Sermon Advent 4 2013

Sermon:
Text: Matthew 1:18-25

Grace and Peace to you from God our Father and our Lord Jesus Christ who is coming and has come to us.

I love names. I’m not usually the best at remembering them, so what really interests me is what’s behind the name. Where did it come from? What does it mean? My name is not a family name, but it is of Norwegian origins like my dad’s side of the family. It means one ruler, eternal ruler, or ever powerful. I think it fits me. My sister is Marie, after a great grandmother on my mom’s side, Maria. My dad is Kent after his uncle Kenneth, and my mom Linda was the most popular girls name when my mom was born, I don’t think it had a specific family background.

I read a story this week about unusual baby names from this year, and one of them was cheese. Yes, multiple babies were named cheese this year, not a specific kind of cheese, but just cheese. I really don’t know what those people were thinking. 

Because the task of choosing a name for a baby is a rather important one. It’s not only what you are called by others, but many people think that your name defines to some extent who you are. I don’t really think about that myself, but if I did, I wonder if I would act differently.

All of this thought comes from out of our gospel text for today. We follow Joseph in the Matthew version of the annunciation. He goes through a number of huge descions in this text. He is engaged to marry Mary, and essentially in that culture they would be already thought of as married, they just haven’t moved in together or consummated the relationship. It’s a contract situation vs. our thoughts of love being involved in marriage. And as he is traveling to Bethlehem with his soon to be official wife, he finds something out about her. She’s pregnant. And he’s not the father. According to the law, which our text tells us he follows very well, it says, he is a righteous man, Joseph could have broken the engagement and thrown Mary out. He had every right at that time to send her away. That is one hard decision to make. He decides he’s going to, but quietly so she’s not kicked out of society as well.

But then, as he is sleeping, an angel appears to him. And solves a bunch of problems for him. Tells him, don’t worry about Mary being pregnant, God is at work here, and you don’t even have to decide what to call him. And the angel gives him two names, Jesus and Emmanuel. Joseph wakes up, and does as the angel commands, keeps Mary as his wife, and names the child Jesus.

Those two names the angel gives really have meaning though. It’s not just the most popular name of the time, or the name great uncle Frank had. Jesus is the Greek form of Joshua, which means the one who saves. And Emmanuel, as we know from the name of our church, means God with us.

Different than other names, where you hope to live into,  Jesus does exactly as his names say. As the Son of God, he is Emmanuel, God with us. And as Joshua or Jesus he saves the people from their sins.

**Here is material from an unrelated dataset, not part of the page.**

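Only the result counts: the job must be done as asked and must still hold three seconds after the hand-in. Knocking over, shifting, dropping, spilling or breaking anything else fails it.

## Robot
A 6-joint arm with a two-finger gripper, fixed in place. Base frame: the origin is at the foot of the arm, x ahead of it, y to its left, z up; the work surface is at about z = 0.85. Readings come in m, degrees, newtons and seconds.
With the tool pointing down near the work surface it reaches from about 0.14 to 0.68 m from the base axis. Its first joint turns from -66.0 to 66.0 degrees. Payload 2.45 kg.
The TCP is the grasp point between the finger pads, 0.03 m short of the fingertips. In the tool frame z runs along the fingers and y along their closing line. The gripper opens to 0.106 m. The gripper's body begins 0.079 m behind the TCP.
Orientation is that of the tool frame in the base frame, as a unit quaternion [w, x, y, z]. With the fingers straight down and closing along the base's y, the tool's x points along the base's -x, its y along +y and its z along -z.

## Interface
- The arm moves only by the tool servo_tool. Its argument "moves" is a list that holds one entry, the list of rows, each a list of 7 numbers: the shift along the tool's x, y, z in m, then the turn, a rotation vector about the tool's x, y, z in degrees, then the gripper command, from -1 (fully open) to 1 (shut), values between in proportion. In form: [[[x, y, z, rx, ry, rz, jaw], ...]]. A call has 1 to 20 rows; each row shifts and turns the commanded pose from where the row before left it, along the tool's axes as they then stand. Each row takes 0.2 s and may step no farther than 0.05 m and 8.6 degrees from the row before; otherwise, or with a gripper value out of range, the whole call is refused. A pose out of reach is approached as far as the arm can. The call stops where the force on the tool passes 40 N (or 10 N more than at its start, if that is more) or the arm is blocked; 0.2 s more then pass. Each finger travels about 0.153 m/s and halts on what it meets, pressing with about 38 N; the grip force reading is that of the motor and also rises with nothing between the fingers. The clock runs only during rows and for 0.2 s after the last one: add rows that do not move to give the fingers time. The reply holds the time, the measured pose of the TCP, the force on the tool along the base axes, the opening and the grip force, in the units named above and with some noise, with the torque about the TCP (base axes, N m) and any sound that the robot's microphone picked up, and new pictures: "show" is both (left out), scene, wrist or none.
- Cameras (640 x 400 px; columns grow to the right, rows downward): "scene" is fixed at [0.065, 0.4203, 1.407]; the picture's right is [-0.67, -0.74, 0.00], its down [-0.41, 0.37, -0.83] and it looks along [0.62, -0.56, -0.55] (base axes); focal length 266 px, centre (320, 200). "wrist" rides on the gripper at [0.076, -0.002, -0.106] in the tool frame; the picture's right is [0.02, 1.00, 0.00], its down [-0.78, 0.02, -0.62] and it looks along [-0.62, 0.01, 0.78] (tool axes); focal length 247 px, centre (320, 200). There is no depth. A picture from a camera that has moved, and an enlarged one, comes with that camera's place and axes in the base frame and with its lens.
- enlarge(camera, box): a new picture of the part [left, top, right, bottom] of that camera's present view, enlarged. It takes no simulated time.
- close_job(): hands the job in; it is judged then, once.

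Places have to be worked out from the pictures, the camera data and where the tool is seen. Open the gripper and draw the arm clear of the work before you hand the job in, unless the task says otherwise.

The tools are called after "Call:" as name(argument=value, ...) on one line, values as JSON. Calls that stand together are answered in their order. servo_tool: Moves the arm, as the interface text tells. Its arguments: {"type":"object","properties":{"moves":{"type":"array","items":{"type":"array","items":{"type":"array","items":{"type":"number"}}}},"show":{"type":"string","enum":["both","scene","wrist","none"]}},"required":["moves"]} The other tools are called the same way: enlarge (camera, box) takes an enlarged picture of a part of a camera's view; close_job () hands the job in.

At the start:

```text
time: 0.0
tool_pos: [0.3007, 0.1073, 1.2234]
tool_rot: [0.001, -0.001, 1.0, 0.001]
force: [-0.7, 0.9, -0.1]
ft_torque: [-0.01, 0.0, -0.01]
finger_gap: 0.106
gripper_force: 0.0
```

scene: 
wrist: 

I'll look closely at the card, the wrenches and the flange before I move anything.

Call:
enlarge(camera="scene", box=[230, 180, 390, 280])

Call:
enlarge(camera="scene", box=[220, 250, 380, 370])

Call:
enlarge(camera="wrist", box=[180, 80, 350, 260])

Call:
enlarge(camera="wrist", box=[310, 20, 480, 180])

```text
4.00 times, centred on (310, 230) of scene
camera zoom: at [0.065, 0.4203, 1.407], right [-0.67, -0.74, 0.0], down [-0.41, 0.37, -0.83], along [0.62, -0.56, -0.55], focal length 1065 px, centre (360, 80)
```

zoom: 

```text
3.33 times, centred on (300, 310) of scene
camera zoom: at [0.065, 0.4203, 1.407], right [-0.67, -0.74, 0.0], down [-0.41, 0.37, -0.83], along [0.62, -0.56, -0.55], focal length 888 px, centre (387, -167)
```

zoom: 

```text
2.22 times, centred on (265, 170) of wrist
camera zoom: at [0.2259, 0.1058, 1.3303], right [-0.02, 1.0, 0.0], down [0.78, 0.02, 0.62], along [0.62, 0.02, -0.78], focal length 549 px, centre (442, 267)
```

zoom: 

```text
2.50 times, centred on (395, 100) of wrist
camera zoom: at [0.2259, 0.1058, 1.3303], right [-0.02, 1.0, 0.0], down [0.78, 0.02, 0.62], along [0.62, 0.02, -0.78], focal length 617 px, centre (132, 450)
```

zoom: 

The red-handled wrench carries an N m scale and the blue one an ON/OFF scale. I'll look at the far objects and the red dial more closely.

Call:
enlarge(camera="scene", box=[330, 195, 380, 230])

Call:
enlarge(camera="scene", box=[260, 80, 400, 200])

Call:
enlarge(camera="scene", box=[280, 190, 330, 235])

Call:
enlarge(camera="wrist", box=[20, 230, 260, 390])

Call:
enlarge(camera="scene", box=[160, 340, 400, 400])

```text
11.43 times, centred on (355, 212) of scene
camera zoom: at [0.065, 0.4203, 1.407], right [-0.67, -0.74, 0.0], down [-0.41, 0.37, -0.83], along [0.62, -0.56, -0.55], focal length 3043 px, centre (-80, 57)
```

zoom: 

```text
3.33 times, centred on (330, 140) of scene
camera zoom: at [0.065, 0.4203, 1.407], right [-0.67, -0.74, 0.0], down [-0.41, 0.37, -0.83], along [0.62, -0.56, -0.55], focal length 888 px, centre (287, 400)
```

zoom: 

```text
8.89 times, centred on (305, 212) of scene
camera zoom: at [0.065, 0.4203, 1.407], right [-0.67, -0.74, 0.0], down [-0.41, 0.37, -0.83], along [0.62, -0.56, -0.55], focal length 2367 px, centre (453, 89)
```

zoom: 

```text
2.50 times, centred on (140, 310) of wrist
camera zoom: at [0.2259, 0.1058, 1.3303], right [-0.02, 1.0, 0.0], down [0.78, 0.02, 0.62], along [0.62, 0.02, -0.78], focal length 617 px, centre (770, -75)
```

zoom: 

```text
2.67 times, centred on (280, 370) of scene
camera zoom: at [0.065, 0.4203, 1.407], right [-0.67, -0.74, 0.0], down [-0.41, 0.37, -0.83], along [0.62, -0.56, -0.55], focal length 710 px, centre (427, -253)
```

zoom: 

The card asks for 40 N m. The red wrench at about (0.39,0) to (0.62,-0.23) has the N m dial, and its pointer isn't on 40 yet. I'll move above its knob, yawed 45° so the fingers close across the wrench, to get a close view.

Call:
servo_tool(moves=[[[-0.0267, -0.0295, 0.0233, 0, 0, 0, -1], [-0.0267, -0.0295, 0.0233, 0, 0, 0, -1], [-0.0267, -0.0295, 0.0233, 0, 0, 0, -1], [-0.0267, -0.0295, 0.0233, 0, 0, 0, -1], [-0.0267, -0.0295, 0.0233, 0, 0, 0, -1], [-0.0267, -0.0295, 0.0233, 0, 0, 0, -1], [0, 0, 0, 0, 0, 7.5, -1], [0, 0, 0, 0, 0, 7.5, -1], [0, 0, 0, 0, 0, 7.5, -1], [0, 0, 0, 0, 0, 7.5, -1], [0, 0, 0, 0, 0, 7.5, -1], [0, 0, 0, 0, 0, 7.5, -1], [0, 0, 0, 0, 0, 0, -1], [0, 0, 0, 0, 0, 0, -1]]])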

I really like that these things are brought forward in this text, especially two days before Christmas Eve. We concentrate so much on Christmas that Christ’s actions on the cross seem to get set aside for a bit. But, today we remember who Christ is, and why he comes to us.

The baby who will be born for us in two days is the same man who goes to the cross for us in 4 months. In two days God comes to us, and is with us, and in 4 months, he saves us through his death.

And it’s so much more than that. These names here are more powerful than we imagine. Jesus – Joshua is not he who has saved, but he who saves, he who is saving now. As we look forward to Christ’s birth, life and death, it’s not something that happened well before us, not something way in the past. But, it’s still God completely active in the world, actively forgiving our sins, actively keeping us safe from the forces that seek to tempt us and devour us. And I find great comfort in that, because if it was all based on something that happened so long ago, I would find that hard. But to know that God continues to watch out for us, even as we wait and watch for God to come to us, that is so very freeing.

And as we walk through the last two days of advent, waiting for our lord to be born, we remember his name Emmanuel, not just God with us, but really God is with us. It’s not that God came to us 2000 years ago, but that God continues to be with us in every moment of our day. And it’s not just Christ as baby, it’s not just Christ as teacher, but Christ as one who gives himself for us. 

We’ve spent this advent season looking at how we move way to fast in advent, how we miss God at work in the world, we forget to look out the window into God’s tremendous world. We looked at how God is coming to us in every situation of our lives, especially to us when we feel the weight of the world upon us in a season that is supposed to be full of light and life. And we looked at how in Christ coming God is righting the world. We have broken it, but in Christ God comes to redeem us and make us highly favored.

Today as we walk the last few days of advent we finally prepare ourselves knowing that in our preparation for Christ coming, he is already here. He has already saved us, he continues to save us, and will always save us. He walked with us, walks with us, and will always walk with us.

Advent is this season where we work to prepare ourselves for Christ’s coming, and realize that it is Christ who prepares us.

And so with two days left, I say, Happy Advent, May Christ prepare you for his coming. May you know that the one who is and has come, does and will save you, may you know God is with us, here, then and always.